> [DATASET EXCERPT]:

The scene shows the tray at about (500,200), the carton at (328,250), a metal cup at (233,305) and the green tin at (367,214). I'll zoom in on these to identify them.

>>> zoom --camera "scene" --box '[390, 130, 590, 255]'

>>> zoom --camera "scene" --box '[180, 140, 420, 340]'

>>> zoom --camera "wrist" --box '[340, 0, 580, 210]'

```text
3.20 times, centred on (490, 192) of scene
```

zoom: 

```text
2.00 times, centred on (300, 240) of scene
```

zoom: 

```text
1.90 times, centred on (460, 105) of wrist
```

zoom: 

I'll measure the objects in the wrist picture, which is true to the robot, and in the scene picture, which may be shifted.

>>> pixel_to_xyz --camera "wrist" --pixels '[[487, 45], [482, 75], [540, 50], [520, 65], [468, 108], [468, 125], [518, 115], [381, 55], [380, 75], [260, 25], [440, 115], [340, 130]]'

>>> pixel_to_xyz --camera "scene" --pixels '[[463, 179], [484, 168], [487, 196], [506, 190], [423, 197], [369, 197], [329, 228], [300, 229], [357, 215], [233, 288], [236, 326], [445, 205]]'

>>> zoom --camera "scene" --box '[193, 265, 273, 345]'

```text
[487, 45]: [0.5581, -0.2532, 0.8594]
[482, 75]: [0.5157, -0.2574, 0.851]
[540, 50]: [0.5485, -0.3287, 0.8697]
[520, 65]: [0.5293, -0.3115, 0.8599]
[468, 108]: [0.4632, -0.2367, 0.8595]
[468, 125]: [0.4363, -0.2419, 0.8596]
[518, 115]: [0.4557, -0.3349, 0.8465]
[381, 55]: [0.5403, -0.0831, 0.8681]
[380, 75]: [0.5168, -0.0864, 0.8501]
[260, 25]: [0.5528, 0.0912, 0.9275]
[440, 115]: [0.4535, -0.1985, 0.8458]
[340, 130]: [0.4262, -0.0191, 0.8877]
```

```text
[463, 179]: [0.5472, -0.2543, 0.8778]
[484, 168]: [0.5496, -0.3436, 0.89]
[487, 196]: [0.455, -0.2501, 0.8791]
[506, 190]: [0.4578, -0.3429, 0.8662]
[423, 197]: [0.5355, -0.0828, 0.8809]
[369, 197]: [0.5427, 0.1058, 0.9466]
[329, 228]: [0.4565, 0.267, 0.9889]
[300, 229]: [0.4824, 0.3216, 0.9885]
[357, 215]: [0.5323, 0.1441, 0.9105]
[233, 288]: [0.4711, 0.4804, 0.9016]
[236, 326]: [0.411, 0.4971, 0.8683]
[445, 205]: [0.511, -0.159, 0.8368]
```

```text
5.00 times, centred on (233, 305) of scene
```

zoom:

> [DOCUMENT TEXT]:
The record contains no evidence indicating that the mother had missed visitation with the child to which she was entitled, that the mother had failed to contact or communicate with the child (outside of the inference that might have been raised by the testimony that she had last seen the custodian, and presumably the child, in April 2022, only two months before the trial), or that the mother was able to pay any amount for the support of the child. Although the custodian testified that the child was born with drugs in her system and indicated that the mother continued to use drugs, the evidence does not indicate the extent of the mother’s drug use, what drug the mother used, or how the mother’s drug use impacted her ability or willingness to properly care for the child. See A.M. v. R.S., 373 So.3d 215, 220 (Ala. Civ. App. 2022) (explaining that "a party seeking to terminate the parental rights of a parent based on that parent’s drug use must establish that the parent’s use of drugs impacts the parent’s ability to perform the duties of a parent"); J.C. v. Madison Cnty. Dep’t of Hum. Res., 293 So. 3d 901, 909 (Ala. Civ. App. 2019) (reversing a judgment terminating parental rights because the Department of Human Resources "failed to present evidence indicating that the mother’s drug use had resulted in her inability or unwillingness to properly parent the child, and, thus, the record contain[ed] no proof that, in fact, her drug use render[ed] her incapable of caring for the child and therefore that her condition should serve as a ground for termination of her parental rights").

> [WRITTEN EXERCISE]: Give the document text once more, exactly.

> [FINAL ANSWER]:
The record contains no evidence indicating that the mother had missed visitation with the child to which she was entitled, that the mother had failed to contact or communicate with the child (outside of the inference that might have been raised by the testimony that she had last seen the custodian, and presumably the child, in April 2022, only two months before the trial), or that the mother was able to pay any amount for the support of the child. Although the custodian testified that the child was born with drugs in her system and indicated that the mother continued to use drugs, the evidence does not indicate the extent of the mother’s drug use, what drug the mother used, or how the mother’s drug use impacted her ability or willingness to properly care for the child. See A.M. v. R.S., 373 So.3d 215, 220 (Ala. Civ. App. 2022) (explaining that "a party seeking to terminate the parental rights of a parent based on that parent’s drug use must establish that the parent’s use of drugs impacts the parent’s ability to perform the duties of a parent"); J.C. v. Madison Cnty. Dep’t of Hum. Res., 293 So. 3d 901, 909 (Ala. Civ. App. 2019) (reversing a judgment terminating parental rights because the Department of Human Resources "failed to present evidence indicating that the mother’s drug use had resulted in her inability or unwillingness to properly parent the child, and, thus, the record contain[ed] no proof that, in fact, her drug use render[ed] her incapable of caring for the child and therefore that her condition should serve as a ground for termination of her parental rights").